In National Reconciliation Week 2021, Football Coaches Australia is pleased to present FCA XVenture Essential Skills program scholarships to Tiffany Stanley and Bryce Deaton, who both coach for John Moriarty Football.

In National Reconciliation Week 2021, Football Coaches Australia is pleased to present FCA XVenture Essential Skills program scholarships to Tiffany Stanley and Bryce Deaton, who both coach for John Moriarty Football (JMF).

Australia’s Reconciliation theme for 2021 is ‘More than a word’. Reconciliation takes action, action which urges the reconciliation movement towards braver and more impactful progress.

Providing Tiffany and Bryce with this FCA XV scholarship opportunity will support them to achieve their goals on their coaching journey.

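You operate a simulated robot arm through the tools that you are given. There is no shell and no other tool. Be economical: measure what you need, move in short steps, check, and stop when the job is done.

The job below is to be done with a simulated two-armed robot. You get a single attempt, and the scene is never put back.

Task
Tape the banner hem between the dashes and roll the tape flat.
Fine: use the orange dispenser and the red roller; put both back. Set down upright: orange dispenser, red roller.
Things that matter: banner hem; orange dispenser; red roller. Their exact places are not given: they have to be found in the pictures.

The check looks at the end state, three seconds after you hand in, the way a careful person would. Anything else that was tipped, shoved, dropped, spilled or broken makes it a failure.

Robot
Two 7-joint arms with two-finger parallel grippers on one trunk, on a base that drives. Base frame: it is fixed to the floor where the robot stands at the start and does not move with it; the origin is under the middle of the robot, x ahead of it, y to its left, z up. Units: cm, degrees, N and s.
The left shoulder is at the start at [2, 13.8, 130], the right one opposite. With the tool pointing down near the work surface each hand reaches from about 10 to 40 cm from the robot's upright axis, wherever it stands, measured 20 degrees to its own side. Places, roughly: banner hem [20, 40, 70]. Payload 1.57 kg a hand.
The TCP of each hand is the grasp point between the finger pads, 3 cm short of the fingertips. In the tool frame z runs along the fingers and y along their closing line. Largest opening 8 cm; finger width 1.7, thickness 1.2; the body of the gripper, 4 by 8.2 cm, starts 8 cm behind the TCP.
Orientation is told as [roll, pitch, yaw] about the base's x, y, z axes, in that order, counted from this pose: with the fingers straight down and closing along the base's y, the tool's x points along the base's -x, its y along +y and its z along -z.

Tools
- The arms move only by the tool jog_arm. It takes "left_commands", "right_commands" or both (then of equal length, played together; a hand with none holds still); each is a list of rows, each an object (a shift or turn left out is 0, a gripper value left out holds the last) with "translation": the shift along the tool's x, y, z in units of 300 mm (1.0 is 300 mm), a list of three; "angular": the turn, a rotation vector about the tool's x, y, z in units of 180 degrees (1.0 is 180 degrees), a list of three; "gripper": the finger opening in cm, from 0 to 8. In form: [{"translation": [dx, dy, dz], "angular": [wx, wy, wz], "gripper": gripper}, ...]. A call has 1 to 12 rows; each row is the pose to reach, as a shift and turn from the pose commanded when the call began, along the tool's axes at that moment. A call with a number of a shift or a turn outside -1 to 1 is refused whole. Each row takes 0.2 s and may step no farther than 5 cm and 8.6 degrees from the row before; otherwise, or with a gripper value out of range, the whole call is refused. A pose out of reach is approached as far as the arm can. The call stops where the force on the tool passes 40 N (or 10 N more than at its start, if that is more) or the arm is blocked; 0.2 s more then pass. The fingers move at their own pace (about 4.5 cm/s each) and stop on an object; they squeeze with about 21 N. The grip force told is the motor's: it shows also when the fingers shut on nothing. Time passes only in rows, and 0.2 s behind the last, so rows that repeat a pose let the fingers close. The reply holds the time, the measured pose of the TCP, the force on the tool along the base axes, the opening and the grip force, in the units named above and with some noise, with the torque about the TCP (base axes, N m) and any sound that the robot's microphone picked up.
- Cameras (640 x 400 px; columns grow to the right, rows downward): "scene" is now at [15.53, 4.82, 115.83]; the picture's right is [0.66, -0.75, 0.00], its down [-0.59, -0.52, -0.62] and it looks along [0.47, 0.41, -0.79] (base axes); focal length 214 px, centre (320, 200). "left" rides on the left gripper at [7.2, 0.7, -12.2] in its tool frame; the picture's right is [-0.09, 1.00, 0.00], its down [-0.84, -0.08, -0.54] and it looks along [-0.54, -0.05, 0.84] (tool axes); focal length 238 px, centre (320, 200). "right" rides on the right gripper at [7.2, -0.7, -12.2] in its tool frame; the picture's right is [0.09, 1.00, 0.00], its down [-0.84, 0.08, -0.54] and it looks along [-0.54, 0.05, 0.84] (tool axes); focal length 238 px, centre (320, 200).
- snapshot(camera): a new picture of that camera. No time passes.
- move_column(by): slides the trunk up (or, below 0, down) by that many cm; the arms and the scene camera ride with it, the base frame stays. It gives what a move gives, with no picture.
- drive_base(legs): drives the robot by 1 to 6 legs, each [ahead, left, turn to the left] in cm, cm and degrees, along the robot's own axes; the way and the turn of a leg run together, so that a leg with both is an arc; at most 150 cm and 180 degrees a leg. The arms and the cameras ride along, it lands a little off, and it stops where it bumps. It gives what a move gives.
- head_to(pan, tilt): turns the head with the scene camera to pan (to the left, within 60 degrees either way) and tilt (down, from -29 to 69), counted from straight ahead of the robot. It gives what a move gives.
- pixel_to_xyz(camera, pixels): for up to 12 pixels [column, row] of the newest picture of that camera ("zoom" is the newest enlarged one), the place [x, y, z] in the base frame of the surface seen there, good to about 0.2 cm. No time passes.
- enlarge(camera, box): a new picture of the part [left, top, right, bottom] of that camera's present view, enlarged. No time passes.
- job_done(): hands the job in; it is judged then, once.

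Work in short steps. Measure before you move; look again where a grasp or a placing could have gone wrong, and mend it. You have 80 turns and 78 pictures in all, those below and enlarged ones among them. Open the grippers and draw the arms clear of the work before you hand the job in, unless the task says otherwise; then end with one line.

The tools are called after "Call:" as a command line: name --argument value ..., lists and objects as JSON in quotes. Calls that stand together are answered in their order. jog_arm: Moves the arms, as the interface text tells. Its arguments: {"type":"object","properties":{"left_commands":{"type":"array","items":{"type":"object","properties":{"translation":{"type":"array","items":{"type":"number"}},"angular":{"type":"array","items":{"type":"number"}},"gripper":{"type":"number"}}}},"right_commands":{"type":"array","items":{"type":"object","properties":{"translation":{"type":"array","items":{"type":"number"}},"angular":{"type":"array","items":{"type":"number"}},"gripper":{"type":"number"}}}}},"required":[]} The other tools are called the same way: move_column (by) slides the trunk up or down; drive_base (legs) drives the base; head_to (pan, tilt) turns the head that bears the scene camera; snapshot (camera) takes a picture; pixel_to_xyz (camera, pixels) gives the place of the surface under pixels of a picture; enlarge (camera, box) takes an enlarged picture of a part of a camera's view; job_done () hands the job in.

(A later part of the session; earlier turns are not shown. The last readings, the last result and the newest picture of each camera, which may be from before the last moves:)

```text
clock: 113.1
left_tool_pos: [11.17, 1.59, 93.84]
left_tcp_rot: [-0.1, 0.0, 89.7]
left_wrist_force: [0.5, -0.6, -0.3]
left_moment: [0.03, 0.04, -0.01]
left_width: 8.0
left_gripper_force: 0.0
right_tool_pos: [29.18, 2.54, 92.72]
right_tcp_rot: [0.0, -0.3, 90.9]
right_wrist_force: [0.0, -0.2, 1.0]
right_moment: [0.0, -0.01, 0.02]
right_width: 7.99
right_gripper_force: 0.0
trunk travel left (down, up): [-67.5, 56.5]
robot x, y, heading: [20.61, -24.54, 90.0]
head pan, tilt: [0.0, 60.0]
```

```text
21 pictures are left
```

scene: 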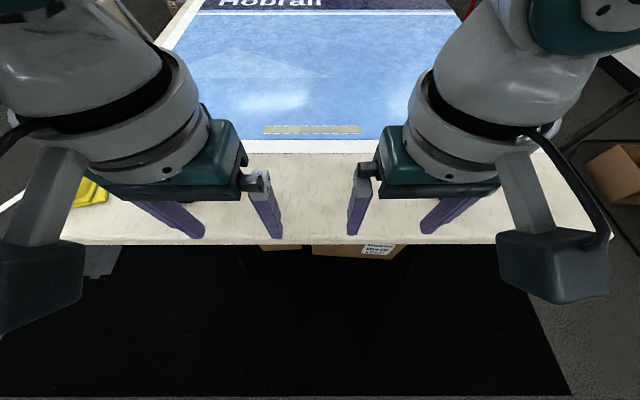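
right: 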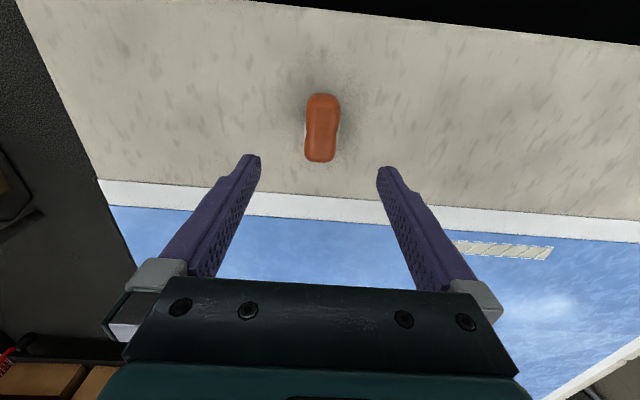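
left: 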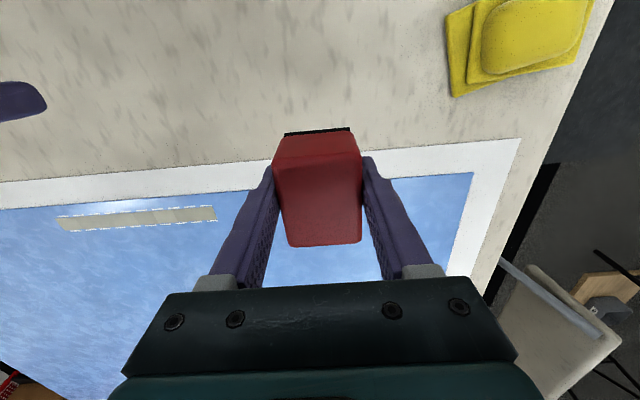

In awarding the FCA XV scholarships FCA Glenn Warry said: “FCA strongly believes that much more can be done to encourage and support Indigenous Australians to become qualified coaches. At the moment, there are very few Indigenous coaches in the Australian football ecosystem. This is a concerning reality and one we would like to help address now and in the coming years.”

JMF is Australia’s most successful and longest-running Indigenous football program. A transformational skills mastery initiative for 6–18-year-olds, JMF uses football for talent and positive change, improving school attendance and achieving resilient, healthier outcomes in Indigenous communities.

Each week JMF reaches nearly 2,000 Indigenous children in 18 communities across four regional hubs in Dubbo (NSW), Kuranda (QLD), Tennant Creek (NT) and Borroloola (NT).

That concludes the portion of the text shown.